▸ PAGE EXCERPT
Keine zwei Tage nach dem Attentat auf Ex-Präsident Donald Trump startet seine Republikanische Partei am Montag in den Parteitag in Milwaukee. An diesem soll Trump offiziell zum Präsidentschaftskandidaten gekürt werden. Was das alles für den Präsidentschaftswahlkampf heisst, erklärt Stephan Bierling.
SRF News: Die Bilder sind um die Welt gegangen: Donald Trump, der blutet und kämpferisch seine Faust in die Höhe streckt. Was bewirken diese Bilder im Präsidentschaftswahlkampf?
Stephan Bierling: Das sind natürlich ikonische Bilder, die wir jetzt dauernd sehen werden im Rest des Wahlkampfs. Das gibt Trump die Möglichkeit, sich als Opfer darzustellen. Das hat er immer schon getan als Verfolgter, als Kämpfer für die vergessenen Leute. Und das wird seinen Nimbus bei seinen Anhängern ins Extensive treiben.
Nun steht der Parteitag der Republikanischen Partei in Milwaukee an. Was bedeutet das Attentat für seine Partei?
Sie werden sich noch geschlossener um ihn scharen. Trump hat die Partei ja mehr oder weniger unter Kontrolle. Er wird jetzt der unumstrittene Star innerhalb der Partei sein, der Kämpfer, der bereit ist, sein Leben zu riskieren für die Partei. Das wird seinen Nimbus ins Unendliche steigern.

▸ PROBLEMS
[1] Transcribe only the lines from the line with "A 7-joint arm" through the line with "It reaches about", exactly, counting both of those lines as part of the stretch.
[2] Continue the page excerpt from where it stops.

▸ PROVIDED MATERIAL
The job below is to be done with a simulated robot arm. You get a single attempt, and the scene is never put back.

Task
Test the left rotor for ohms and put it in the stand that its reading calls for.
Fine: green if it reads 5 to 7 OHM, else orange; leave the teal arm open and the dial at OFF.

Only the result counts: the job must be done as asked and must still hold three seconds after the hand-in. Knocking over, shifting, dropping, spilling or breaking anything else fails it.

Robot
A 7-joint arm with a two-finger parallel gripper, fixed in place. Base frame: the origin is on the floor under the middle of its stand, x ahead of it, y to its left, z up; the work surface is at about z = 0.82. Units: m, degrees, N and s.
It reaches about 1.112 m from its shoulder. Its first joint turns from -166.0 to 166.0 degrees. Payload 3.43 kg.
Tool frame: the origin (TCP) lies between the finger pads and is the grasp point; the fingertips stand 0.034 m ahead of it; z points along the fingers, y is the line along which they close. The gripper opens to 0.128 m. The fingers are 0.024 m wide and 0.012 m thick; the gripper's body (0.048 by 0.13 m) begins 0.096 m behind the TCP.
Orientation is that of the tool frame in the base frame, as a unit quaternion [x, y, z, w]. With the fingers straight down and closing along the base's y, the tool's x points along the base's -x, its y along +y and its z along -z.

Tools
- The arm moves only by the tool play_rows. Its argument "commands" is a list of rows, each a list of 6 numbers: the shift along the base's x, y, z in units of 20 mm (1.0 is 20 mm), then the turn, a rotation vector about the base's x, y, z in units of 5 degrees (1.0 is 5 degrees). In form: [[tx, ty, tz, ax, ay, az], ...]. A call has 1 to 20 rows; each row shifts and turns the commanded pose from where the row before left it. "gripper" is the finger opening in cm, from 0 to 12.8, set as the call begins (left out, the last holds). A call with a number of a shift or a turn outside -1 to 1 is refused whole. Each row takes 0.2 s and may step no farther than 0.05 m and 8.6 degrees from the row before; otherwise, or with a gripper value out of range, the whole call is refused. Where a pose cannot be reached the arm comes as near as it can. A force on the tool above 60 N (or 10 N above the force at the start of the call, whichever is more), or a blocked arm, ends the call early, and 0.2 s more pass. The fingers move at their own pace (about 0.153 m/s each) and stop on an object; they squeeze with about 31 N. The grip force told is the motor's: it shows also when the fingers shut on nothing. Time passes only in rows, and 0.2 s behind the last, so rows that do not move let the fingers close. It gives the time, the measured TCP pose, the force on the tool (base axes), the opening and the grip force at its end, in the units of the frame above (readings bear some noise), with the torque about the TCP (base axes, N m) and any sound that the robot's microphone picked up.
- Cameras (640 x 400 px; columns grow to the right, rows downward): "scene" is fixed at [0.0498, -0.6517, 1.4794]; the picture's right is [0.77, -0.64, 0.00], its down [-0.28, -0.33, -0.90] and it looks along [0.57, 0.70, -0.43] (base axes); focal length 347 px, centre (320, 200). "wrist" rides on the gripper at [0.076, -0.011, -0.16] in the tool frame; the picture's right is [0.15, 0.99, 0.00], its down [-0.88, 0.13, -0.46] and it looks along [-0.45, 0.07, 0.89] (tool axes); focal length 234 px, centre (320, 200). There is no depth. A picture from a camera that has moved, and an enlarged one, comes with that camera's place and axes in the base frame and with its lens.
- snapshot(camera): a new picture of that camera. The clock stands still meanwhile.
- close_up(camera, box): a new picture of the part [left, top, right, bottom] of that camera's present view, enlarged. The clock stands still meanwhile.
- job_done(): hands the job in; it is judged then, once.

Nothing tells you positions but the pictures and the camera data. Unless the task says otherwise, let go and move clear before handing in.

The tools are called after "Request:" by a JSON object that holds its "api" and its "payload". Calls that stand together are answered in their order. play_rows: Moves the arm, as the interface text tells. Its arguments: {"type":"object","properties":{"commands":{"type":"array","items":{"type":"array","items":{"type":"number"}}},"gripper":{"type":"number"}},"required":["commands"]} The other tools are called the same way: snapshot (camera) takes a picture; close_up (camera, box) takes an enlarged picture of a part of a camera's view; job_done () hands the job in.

▸ TASK-BY-TASK RESULTS
[1]
A 7-joint arm with a two-finger parallel gripper, fixed in place. Base frame: the origin is on the floor under the middle of its stand, x ahead of it, y to its left, z up; the work surface is at about z = 0.82. Units: m, degrees, N and s.
It reaches about 1.112 m from its shoulder. Its first joint turns from -166.0 to 166.0 degrees. Payload 3.43 kg.

[2]
Trump hat sich ja immer schon als Opfer gesehen. Jetzt ist er eines geworden: Nützt ihm das im Wahlkampf?
Absolut. Bisher war ja seine grösste Schwäche im Wahlkampf, dass er in der Frage der Gewalt in der amerikanischen Politik immer wieder ausweichende Antworten gegeben oder sie sogar unterstützt hat. Jetzt dreht er den Spiess um und kann sagen, er selbst sei Opfer eines Gewaltakts geworden: Opfer auch der Demokraten, die ihn immer wieder als undemokratisch, ja protofaschistisch darstellten. Und damit seien die Demokraten schuld an der Verhetzung der Lage. Das spielt ihm in die Karten.
Die Polarisierung, die sich in vielen Fragen kulturell, aber vor allem auch parteipolitisch, ins amerikanische System gefräst hat, wird nur noch tiefer.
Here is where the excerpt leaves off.